Response of interferometric gravitational wave detectors

The derivation of the response function of an interferometric gravitational wave detector is a paradigmatic calculation in the field of gravitational wave detection. Surprisingly, the standard derivation of the response wave detectors makes several unjustifiable assumptions, both conceptual and quantitative, regarding the coordinate trajectory and coordinate velocity of the null geodesic the light travels along. These errors, which appear to have remained unrecognized for at least 35 years, render the standard derivation inadequate and misleading as an archetype calculation.
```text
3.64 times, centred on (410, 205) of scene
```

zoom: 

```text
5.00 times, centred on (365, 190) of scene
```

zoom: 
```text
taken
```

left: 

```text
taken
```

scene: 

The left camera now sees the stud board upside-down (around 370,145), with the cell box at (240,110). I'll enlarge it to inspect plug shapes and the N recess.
Here we identify the flaws in the existing derivation and provide, in full detail, a correct derivation of the response of a single-bounce Michelson interferometer to gravitational waves, following a procedure that will always yield correct results; compare it to the standard, but incorrect, derivation; show where the earlier mistakes were made; and identify the general conditions under which the standard derivation will yield correct results. By a fortuitous set of circumstances, not generally so, the final result is the same in the case of Minkowski background spacetime, synchronous coordinates, transverse-traceless gauge metric perturbations, and arm mirrors at coordinate rest.

Figure 1

Spacetime diagram of the optical paths in a simple Michelson interferometer. The dashed lines lie in a constant time hypersurface. The observer measures the difference in the phase of light that has traveled along the two different optical paths ($\mathsf{A}$) and ($\mathsf{B}$). In the case of a common, monochromatic light source at the beam splitter this difference is the difference in phase of the light source at times $t-{\tau }_{\mathsf{A}}$ and $t-{\tau }_{\mathsf{B}}$.